(WHAT TO DO)
Transcribe, exactly as they appear, the line that contains "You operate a", the line that contains "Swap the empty", and every line in between, and nothing else.

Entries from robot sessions
====
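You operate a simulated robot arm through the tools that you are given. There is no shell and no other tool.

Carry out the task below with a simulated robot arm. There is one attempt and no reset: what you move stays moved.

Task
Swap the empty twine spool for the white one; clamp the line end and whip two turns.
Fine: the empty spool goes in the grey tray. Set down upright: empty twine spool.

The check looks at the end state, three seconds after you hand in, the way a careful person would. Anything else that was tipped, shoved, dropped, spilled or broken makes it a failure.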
====
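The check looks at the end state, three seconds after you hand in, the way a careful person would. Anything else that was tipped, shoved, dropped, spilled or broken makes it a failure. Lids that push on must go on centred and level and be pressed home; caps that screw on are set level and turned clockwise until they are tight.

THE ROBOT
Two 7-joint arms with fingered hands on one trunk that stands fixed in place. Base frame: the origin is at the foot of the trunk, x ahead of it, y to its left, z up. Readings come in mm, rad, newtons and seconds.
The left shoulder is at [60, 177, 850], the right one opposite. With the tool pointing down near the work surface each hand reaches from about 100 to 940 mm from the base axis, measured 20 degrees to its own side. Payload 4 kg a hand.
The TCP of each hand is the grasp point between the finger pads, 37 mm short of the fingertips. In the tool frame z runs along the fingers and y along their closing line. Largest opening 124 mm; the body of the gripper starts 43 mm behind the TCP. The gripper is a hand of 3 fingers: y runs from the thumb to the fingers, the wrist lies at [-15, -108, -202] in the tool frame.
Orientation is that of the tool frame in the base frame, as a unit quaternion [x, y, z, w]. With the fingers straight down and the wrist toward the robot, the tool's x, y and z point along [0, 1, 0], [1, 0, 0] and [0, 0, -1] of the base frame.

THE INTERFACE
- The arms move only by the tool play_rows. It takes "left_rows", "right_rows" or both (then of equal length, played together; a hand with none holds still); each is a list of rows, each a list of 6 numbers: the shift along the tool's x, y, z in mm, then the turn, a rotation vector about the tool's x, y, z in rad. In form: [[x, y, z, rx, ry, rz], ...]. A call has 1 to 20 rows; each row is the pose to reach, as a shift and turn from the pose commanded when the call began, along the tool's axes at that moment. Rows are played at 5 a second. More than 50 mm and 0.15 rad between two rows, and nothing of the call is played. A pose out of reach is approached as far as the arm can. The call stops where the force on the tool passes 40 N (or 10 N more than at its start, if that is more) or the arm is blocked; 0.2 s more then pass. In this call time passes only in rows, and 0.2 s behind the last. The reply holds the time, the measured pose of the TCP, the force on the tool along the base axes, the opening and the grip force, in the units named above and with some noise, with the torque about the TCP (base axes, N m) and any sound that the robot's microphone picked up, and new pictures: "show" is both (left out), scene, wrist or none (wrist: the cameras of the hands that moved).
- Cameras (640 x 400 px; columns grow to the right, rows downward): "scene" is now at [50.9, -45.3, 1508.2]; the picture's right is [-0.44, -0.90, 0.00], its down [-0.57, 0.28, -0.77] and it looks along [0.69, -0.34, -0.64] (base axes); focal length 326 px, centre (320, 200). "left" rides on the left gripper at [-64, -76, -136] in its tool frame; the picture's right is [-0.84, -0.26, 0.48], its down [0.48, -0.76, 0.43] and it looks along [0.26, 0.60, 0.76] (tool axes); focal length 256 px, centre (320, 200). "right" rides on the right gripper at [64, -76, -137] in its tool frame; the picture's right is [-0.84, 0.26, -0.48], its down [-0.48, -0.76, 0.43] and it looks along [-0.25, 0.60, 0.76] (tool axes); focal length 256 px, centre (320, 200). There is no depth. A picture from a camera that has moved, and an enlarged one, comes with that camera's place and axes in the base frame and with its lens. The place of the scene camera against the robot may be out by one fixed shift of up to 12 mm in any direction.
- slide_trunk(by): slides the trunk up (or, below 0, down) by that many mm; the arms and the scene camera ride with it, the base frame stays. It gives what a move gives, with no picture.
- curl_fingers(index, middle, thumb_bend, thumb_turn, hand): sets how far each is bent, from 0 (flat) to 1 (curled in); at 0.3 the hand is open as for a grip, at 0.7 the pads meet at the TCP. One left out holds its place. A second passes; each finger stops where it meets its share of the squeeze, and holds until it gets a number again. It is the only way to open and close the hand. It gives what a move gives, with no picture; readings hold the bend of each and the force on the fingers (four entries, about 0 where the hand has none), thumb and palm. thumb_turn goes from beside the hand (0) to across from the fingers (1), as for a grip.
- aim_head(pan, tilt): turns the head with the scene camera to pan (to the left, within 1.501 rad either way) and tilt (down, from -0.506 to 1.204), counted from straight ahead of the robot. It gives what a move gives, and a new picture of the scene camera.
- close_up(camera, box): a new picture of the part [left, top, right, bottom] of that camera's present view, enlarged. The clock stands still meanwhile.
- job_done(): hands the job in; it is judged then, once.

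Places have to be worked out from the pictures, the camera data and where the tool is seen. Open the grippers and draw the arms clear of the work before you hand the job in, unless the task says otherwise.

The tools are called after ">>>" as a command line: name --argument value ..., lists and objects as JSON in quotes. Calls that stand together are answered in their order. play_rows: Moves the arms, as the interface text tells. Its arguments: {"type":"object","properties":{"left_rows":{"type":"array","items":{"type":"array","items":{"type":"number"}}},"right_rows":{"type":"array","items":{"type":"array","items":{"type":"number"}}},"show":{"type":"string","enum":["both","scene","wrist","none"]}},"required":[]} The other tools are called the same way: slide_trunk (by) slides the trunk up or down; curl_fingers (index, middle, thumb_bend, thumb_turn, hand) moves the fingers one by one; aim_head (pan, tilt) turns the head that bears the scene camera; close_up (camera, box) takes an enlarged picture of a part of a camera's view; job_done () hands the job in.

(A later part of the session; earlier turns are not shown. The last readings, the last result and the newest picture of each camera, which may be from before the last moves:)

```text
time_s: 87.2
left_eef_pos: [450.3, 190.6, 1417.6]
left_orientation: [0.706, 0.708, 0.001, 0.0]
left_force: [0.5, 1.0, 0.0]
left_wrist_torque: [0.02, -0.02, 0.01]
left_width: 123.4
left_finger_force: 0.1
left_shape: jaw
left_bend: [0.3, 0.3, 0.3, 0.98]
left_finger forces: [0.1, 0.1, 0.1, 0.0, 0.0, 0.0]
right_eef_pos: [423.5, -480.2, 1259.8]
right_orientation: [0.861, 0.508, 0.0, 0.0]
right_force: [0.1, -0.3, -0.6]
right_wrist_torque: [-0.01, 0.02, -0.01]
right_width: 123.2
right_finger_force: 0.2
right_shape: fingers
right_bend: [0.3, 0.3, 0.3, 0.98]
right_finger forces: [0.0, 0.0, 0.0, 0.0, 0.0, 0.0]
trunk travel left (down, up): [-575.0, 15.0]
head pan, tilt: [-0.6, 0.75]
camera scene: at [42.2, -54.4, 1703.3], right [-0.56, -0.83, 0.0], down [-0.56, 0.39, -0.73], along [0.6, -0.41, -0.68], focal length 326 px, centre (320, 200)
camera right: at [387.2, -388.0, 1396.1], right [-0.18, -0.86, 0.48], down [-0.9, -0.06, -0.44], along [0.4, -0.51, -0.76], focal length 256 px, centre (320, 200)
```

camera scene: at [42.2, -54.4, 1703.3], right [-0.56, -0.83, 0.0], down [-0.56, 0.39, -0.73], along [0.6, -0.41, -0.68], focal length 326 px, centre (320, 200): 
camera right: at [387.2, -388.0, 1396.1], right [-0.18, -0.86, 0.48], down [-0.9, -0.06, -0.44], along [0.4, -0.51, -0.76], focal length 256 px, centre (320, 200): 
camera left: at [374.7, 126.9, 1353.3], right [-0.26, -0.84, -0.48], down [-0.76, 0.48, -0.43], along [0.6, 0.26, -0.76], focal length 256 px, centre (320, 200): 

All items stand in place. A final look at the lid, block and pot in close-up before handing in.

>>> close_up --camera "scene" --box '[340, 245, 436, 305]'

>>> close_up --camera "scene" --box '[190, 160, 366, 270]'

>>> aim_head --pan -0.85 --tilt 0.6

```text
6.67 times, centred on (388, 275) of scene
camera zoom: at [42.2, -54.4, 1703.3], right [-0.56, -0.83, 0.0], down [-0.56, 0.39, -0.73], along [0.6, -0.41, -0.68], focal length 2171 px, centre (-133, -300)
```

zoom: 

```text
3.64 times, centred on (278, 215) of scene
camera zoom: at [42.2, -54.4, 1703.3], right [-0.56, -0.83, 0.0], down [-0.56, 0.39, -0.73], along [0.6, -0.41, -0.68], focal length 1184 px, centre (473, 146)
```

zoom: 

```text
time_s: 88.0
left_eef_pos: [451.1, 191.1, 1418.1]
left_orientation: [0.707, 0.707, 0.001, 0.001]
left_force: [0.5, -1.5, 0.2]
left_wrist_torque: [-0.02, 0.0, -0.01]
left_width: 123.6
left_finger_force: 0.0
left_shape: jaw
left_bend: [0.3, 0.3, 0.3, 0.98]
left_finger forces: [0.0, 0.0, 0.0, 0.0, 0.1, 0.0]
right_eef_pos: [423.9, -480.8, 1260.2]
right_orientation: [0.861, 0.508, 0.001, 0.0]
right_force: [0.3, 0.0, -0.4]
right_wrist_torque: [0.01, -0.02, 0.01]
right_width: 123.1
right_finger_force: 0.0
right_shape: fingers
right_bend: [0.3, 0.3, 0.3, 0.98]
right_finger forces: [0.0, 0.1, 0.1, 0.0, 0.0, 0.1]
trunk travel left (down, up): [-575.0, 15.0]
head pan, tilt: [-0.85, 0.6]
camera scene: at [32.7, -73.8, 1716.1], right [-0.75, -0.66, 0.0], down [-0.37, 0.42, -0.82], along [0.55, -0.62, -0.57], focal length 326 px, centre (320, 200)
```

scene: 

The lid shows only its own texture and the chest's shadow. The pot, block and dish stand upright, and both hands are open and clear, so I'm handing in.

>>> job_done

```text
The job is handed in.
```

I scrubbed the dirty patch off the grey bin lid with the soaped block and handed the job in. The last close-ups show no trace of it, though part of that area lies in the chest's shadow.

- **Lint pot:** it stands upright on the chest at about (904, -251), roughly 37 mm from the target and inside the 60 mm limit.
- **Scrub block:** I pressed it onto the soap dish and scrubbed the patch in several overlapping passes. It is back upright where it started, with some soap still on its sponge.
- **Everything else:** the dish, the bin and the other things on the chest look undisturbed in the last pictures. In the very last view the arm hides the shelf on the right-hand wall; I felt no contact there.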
====
(WRITTEN SOLUTION)
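You operate a simulated robot arm through the tools that you are given. There is no shell and no other tool.

Carry out the task below with a simulated robot arm. There is one attempt and no reset: what you move stays moved.

Task
Swap the empty twine spool for the white one; clamp the line end and whip two turns.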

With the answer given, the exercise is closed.